On pouvait penser que Mme von der Leyen continuerait à faire profil bas, afin de se ménager les bonnes grâces du Conseil européen et du Parlement, mais il n’en est rien. Elle a en effet choisi d’exercer un leadership fort sur la nouvelle Commission, en se débarrassant de tous les commissaires qui lui avaient tenu tête pendant son premier mandat : la danoise libérale Margrethe Vestager, vice-présidente exécutive sortante ; le luxembourgeois Nicolas Schmit, qui était pourtant le candidat des socialistes à la Présidence de la Commission lors des dernières élections européennes ; et le Français Thierry Breton, qui a été poussé vers la sortie au dernier moment. Un autre poids-lourd du précédent collège, le socialiste néerlandais Franz Timmermans, est lui aussi absent, car revenu à la vie politique nationale. La Commission von der Leyen 2 se compose donc de personnalités peu connues et l’on ne voit pas qui pourrait contester l’autorité de la Présidente.

 

2.     Une Commission dominée par la droite

 

La nouvelle Commission se caractérise aussi par une domination sans faille du Parti populaire européen (PPE), le parti de la droite modérée.
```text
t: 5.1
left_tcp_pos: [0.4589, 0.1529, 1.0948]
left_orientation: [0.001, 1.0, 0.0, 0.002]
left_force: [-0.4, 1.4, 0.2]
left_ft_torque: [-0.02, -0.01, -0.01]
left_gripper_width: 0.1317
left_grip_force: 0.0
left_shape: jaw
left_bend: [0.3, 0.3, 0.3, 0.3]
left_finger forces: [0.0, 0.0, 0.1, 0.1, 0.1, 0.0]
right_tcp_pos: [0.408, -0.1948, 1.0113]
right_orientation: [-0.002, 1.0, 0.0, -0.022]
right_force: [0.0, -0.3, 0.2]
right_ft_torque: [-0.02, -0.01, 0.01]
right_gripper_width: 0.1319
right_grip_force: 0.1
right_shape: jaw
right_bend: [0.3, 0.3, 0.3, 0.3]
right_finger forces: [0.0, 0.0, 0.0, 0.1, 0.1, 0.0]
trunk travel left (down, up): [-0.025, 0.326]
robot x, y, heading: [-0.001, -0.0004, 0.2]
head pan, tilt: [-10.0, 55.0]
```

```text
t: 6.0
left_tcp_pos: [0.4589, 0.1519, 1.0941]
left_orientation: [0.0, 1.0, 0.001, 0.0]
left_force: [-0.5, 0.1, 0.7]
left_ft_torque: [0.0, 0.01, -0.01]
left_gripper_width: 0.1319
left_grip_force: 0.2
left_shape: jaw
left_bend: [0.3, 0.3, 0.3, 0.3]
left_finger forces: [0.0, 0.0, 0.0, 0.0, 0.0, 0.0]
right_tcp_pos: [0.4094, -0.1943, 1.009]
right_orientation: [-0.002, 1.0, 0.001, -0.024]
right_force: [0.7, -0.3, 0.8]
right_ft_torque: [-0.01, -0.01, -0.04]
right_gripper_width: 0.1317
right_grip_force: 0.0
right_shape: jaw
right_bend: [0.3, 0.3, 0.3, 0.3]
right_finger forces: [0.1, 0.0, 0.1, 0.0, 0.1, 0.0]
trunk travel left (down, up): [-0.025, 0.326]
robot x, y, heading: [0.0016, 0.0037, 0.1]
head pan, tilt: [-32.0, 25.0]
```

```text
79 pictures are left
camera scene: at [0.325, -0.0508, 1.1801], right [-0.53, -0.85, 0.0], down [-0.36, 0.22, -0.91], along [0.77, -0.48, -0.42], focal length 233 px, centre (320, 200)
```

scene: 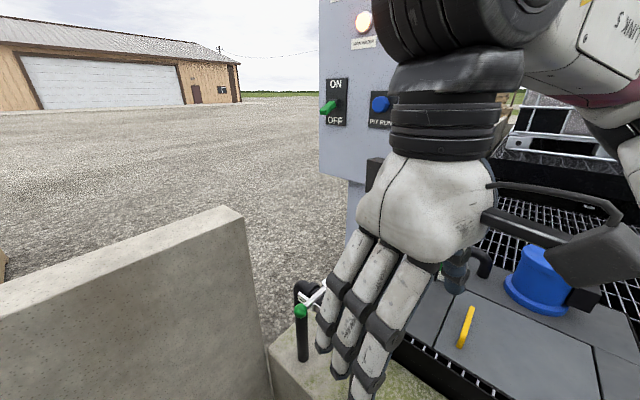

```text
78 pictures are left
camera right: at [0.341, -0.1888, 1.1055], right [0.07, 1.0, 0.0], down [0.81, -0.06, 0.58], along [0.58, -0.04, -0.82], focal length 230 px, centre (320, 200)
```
Depuis 1999, il constitue la première force politique au Parlement européen, et les présidents de la Commission sont issus de ses rangs sans discontinuer depuis vingt ans. Le précédent collège des commissaires présentait toutefois un certain équilibre entre le PPE, le Parti socialiste européen (PSE) et la famille libérale (Renew). Cet équilibre avait notamment commandé la création des postes de vice-présidents « exécutifs », qui étaient allés en priorité aux candidats malheureux du PSE et de Renew au poste de Président de la Commission.


La Commission von der Leyen 2 présente un tout autre visage : elle est largement dominée par le PPE, qui obtient 15 sièges sur 27, contre seulement 4 aux socialistes. Elle ne reflète plus les équilibres politiques au Parlement européen, où le PPE est certes le premier groupe, mais ne peut rien faire sans ses partenaires du PSE et de Renew. Puisque, légalement parlant, la Commission prend toutes ses décisions à la majorité, la Présidente pourra désormais imposer ses vues en mobilisant les commissaires du PPE. En pratique, la règle est la recherche du consensus, mais ce nouveau déséquilibre politique permettra à Ursula von der Leyen de renforcer son autorité.

 

La domination du PPE en cache une autre : celle de la CDU. En effet, l'Allemagne a toujours joué un rôle prépondérant au PPE parce qu'elle envoie d’importants contingents de députés au Parlement européen. A l’heure actuelle, le groupe compte 188 députés dont 31 Allemands – la plus forte délégation de l’hémicycle. Le France n’y compte que 6 députés et l’Italie 9. Dans la perspective du retour au pouvoir de la CDU l’an prochain en Allemagne, la domination de la Commission par le PPE, notamment grâce à sa Présidente, est préoccupante.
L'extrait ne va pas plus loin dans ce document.